Problem requirements :: Print the whole listing exactly.
--- BEGIN Given information ---
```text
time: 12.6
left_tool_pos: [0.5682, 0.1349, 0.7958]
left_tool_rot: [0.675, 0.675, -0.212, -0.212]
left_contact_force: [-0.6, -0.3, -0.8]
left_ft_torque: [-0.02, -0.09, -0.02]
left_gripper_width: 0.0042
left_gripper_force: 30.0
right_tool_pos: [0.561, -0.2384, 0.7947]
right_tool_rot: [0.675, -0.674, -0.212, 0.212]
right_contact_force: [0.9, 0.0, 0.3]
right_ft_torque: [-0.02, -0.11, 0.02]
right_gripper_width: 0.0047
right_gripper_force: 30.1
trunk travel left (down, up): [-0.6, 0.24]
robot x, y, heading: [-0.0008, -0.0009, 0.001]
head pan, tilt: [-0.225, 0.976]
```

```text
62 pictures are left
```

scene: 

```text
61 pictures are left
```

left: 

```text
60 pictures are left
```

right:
--- END Given information ---
Response ::
```text
time: 12.6
left_tool_pos: [0.5682, 0.1349, 0.7958]
left_tool_rot: [0.675, 0.675, -0.212, -0.212]
left_contact_force: [-0.6, -0.3, -0.8]
left_ft_torque: [-0.02, -0.09, -0.02]
left_gripper_width: 0.0042
left_gripper_force: 30.0
right_tool_pos: [0.561, -0.2384, 0.7947]
right_tool_rot: [0.675, -0.674, -0.212, 0.212]
right_contact_force: [0.9, 0.0, 0.3]
right_ft_torque: [-0.02, -0.11, 0.02]
right_gripper_width: 0.0047
right_gripper_force: 30.1
trunk travel left (down, up): [-0.6, 0.24]
robot x, y, heading: [-0.0008, -0.0009, 0.001]
head pan, tilt: [-0.225, 0.976]
```

```text
62 pictures are left
```

scene: 

```text
61 pictures are left
```

left: 

```text
60 pictures are left
```

right:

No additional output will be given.